Интертекст На площади Люблинской унии в Варшаве – магазин под вывеской «Интертекст», по-видимому, что-то текстильное.
Интертекстуальность Эпиграф к ней: «Никто-никогда-ничего-не сказал в первый раз». В соответствии с сентенцией, не помню ее автора.
Интертекстуальность А чем, собственно, интертекстуальная интерпретация лучше психоаналитической или социологической? Те вычитывают в тексте эдиповы и классовые комплексы, а эта – всю мировую литературу, существовавшую до (а иногда и после) этого текста.
Интим Вен. Ерофеев был антисемит. Об этом сказали Лотману, который им восхищался. Лотман ответил: «Интимной жизнью писателей я не интересуюсь».
Интим Э. Юнгер на фронте спросил пленного офицера: как вы относитесь к советскому режиму? Тот ответил: «Такие вопросы с посторонними не обсуждают» («Иностр. лит.», 1990, № 8).
Интонация Бунин рассказывал, что начал читать Мережковского об апостоле Павле, заснул, а проснувшись, увидел, что читает о Наполеоне. А может быть, это были Жанна д’Арк или Дант (восп. Бахраха).
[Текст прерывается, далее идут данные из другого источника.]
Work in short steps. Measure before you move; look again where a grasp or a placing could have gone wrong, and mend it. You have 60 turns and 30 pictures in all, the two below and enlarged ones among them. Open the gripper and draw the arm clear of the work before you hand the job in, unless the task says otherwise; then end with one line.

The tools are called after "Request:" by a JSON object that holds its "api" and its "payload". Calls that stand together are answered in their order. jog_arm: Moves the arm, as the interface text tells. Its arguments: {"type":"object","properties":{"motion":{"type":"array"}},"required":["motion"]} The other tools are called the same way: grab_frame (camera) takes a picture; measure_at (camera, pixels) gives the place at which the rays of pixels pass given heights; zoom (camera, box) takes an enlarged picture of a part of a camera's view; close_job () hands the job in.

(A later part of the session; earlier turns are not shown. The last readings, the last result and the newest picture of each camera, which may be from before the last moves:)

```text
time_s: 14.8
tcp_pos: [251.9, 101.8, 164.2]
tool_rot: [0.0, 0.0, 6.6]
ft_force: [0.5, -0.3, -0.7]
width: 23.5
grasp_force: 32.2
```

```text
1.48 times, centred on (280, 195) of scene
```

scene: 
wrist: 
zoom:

Интонация Есть немало еврейских анекдотов, связанных с вопросительной интонацией. Такой же анекдот случился, оказывается, с той фразой из Библии, которую Лермонтов поставил эпиграфом «Мцыри»: Вкушая, вкусих мало меда, и се аз умираю. С повествовательной интонацией это воплощение смирения. Но это слова Ионафана, который во время боя нарушил объявленный Саулом пост, наелся меда и с новыми силами разбил врагов. И когда Саул, несмотря на победу, хотел казнить Ионафана за нарушение поста, тот возмутился: «Я съел чуть-чуть меда – и за это мне теперь умирать?!»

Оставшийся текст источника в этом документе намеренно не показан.